His internship for a master’s in public health took him to West
Africa, where he helped evaluate and improve a health education
program and launch a children’s nutrition pilot program in a severely
malnourished community. The missionaries sought to equip
communities to meet their own health and nutrition needs in a
sustainable way. Abraham observed how micro-enterprise bettered
the lives of families by granting them access to improved plows,
mosquito nets, and other items too costly for many to purchase in
a lump sum.
Abraham and Molly returned to that same country within two
years after Abraham finished his degree. There Abraham helped
disciple a new believer who would later become a leader among
Christians coming from a Muslim background. He also helped
disciple the first person from a certain unreached people group to
trust Christ in that region—a man with whom Abraham had shared
his faith during his earlier, short-term service. But Abraham and
Molly’s deepest thrill came from their part in assisting their Muslim
house helper to entrust her life to Christ. They loved seeing
her enthusiastically share the good news with her family.
Regarding their time in West Africa, Molly says, “God taught us
through great hardship the most important lesson of our lives. His
deep love not only for the lost, but also for us is apart from what we
could offer him or how well we ‘succeed.’ He was doing something so
much greater than the small contribution he allowed us to have.”
Karla Torres Psy.D. ’07
Intent on integrating her faith into the practice of psychology and
promoting the cause of the underserved, Karla Torres Psy.D. ’07 chose
Wheaton’s graduate program in psychology because her goals lined up
precisely with those of the program.
Her coursework soon led her to Chicago’s Lawndale Christian
Health Center, where there was need for a bilingual psychologist. She’s
been there ever since—about six years.
“I probably couldn’t be here witho ut the help of MedSend and
the legacy of the consortium [the Chicago Area Christian Training
Consortium, started by a group of Wheaton Psy.D. alumni],” she says.

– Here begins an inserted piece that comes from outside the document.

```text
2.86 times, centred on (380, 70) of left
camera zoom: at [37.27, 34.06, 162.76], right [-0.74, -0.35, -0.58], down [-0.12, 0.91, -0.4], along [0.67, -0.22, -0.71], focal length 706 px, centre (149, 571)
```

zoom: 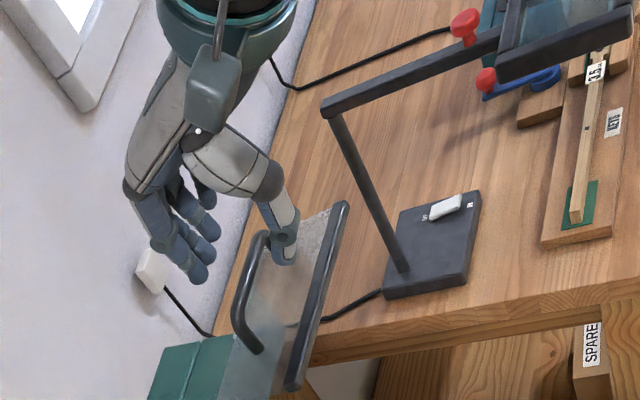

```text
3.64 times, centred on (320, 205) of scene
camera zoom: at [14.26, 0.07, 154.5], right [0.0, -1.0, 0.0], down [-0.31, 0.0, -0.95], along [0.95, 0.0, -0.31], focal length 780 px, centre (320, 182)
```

Early on, she was assigned to counsel a pastor who had left his
ministry because of an addiction and marital crisis. “Addiction is one
of the more challenging problems to treat, and I was still a ‘rookie.’
But both that patient and I experienced God’s power and grace in
weakness,” says Karla.
“After an appropriate period of successful recovery, he returned with
his wife for marital counseling. God continued the healing. I saw his
transforming hand over this couple.” Free from addiction and restored
to his family, this pastor has returned to ministry and has even come
in to pray for Karla. “It was God’s work come full circle in both of our
lives,” says Karla.
Two years ago, when Karla accepted the post of director of
behavioral health at Lawndale, she prayed that God would use her
to provide more young doctoral students with similar training
opportunities and mentoring that would encourage them to provide
care for the underserved. At that time, there were only five clinicians
working at four sites in the Lawndale ministry. Today six licensed
clinicians, seven doctoral-level students, and one undergraduate
student work in the program. “It’s so important to communicate
the vision early so that the young develop a desire to serve—crossculturally or among the marginalized.
“When I feel myself weary under the weight of endless needs, I am
renewed by remembering that others have forged the way for me,” says
Karla, referring in part to MedSend, which has alleviated the burden
of her student loans.
Dr. Dan Fountain passed away in February 2013, but his idea
continues to launch Wheaton’s graduates—and many others—into
effective ministries in the U.S. and around the globe.